Why is the DEA Stonewalling Clinical Research for Cannabis?

Jul 31, 2019 | Cannabis, Clinical Research, Lawsuit

Why is the DEA Stonewalling Clinical Research for Cannabis?

The U.S Court of Appeals for the District of Columbia Circuit has ordered the U.S. Drug Enforcement Agency (DEA) to explain why it has yet to respond to nearly two dozen clinical researchers around the nation who applied three years ago for a DEA license to grow research cannabis, reports Reason.

What is going on?

Organizations such as the Scottsdale Research Institute (SRI) have filed lawsuits against the U..S. Justice Department and the DEA. They sought a “writ of mandamus” that would compel the DEA to respond to applicants seeking a license.

The Argument

The Improving Regulatory Transparency for New Medical Therapies Act, signed by then-President Obama in November 2015, requires “that the Attorney General, upon receiving an application to manufacture a Schedule I substance for use only in a clinical trial, publish a notice of application not later than 90 days after accepting the application for filing.”

Reason reports that over 20 other potential cannabis manufacturers applied for licenses from the DEA in 2016, but a notice of their applications has yet to appear in the Federal Register.

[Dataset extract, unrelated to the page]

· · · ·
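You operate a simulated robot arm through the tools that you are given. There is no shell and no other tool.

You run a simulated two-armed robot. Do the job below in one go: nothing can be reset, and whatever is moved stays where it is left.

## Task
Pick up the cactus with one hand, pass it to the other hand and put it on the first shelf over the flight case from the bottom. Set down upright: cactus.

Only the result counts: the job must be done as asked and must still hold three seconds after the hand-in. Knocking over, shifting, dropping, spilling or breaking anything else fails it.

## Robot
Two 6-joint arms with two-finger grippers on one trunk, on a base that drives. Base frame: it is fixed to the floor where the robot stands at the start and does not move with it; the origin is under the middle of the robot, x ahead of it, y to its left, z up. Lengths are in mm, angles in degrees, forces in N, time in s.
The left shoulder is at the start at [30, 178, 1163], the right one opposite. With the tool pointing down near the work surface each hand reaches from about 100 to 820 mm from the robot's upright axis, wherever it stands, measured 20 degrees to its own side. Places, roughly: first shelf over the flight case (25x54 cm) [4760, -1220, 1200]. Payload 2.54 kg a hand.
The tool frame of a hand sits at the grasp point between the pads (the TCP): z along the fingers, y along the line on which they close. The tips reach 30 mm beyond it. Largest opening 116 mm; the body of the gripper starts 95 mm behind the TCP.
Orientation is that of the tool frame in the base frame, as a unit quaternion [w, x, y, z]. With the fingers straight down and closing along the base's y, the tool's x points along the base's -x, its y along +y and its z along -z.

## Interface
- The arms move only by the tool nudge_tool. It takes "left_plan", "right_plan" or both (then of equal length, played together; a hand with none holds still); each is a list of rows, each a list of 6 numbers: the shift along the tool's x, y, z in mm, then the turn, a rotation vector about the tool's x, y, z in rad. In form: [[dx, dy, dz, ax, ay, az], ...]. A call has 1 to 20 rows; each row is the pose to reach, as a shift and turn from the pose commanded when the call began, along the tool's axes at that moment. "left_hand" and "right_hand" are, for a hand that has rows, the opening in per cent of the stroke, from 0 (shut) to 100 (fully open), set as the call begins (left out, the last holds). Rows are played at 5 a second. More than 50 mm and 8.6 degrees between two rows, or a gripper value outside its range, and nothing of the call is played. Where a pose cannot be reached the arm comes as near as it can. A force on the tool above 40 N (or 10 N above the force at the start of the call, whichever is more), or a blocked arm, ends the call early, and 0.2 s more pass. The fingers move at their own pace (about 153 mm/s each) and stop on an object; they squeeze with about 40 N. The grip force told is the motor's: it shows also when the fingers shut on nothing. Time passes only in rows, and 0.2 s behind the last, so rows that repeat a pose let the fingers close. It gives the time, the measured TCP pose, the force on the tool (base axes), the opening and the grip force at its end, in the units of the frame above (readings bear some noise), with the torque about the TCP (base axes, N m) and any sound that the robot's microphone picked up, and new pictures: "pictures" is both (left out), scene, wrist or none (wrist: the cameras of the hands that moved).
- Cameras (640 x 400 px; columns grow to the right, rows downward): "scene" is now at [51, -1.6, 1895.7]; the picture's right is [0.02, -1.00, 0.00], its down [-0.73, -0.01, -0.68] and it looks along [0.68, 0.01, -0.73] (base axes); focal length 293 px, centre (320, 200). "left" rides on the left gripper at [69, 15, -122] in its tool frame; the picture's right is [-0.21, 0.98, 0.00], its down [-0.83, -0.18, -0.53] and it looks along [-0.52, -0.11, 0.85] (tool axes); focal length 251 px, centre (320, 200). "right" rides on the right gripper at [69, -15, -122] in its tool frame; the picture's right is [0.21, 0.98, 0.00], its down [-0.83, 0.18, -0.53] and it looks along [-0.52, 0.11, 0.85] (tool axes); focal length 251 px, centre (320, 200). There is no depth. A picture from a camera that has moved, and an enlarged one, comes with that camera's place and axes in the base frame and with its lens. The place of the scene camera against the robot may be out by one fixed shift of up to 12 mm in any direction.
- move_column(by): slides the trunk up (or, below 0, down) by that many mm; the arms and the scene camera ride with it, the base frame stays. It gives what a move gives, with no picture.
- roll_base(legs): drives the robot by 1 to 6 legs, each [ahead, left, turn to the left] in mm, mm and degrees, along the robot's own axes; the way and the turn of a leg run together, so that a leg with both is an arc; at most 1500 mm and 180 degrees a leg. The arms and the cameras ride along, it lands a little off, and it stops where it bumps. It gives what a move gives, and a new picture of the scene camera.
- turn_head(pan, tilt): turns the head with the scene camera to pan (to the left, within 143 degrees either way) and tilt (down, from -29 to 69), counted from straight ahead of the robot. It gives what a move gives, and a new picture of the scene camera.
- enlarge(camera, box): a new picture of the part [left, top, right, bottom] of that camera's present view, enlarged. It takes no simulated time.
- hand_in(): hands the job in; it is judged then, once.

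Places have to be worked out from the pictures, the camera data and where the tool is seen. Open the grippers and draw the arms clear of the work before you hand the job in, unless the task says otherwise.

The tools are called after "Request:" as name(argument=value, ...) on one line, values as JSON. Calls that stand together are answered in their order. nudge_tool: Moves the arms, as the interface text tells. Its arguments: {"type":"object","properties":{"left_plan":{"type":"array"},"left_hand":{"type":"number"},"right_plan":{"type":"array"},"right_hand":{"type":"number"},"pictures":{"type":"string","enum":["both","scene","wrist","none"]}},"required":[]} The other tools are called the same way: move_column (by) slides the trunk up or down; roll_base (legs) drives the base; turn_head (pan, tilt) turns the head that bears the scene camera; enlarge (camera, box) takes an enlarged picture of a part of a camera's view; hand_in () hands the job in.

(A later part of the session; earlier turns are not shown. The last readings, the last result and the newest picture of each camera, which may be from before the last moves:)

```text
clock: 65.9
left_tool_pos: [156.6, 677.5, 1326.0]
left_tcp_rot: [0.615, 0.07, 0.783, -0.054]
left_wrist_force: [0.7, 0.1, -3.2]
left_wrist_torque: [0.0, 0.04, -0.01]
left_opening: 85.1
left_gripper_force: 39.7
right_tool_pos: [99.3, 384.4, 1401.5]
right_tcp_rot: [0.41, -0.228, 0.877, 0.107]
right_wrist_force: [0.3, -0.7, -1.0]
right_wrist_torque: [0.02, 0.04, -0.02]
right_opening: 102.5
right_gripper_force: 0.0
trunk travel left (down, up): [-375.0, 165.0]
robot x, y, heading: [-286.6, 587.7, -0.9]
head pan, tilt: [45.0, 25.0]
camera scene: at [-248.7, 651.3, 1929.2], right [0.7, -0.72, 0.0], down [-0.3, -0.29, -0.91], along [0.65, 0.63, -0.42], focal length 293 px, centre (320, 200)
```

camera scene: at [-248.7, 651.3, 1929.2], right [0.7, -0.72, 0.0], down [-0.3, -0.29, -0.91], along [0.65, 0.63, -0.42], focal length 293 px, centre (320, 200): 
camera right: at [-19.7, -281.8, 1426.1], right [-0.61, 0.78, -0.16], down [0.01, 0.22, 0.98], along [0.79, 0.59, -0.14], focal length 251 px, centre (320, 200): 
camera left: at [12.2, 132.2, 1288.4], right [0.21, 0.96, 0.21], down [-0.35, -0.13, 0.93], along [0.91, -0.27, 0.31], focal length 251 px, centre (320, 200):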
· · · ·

Hence, the litigants argue that the agency is unlawfully withholding its services. There was an installed federal directive to prioritize applications relating to clinical research, but agencies are stalling for some reason.

A Political Agenda?

Federal law was crafted by representatives of the people and signed by the President at the time. The executive branch agencies are now stalling, falling short of their duties to support medical clinical research. These lawsuits are quite noteworthy given the lack of domestically grown cannabis suitable for research with human participants, reports Reason. Undoubtedly, there are factions and forces in the executive branch that have no problem delaying what should be a clockwork execution. The U.S. is falling behind on all fronts in the rapidly burgeoning global cannabis market—from industrial hemp and food products to the vast medical research arena. Time to put pragmatism over politics.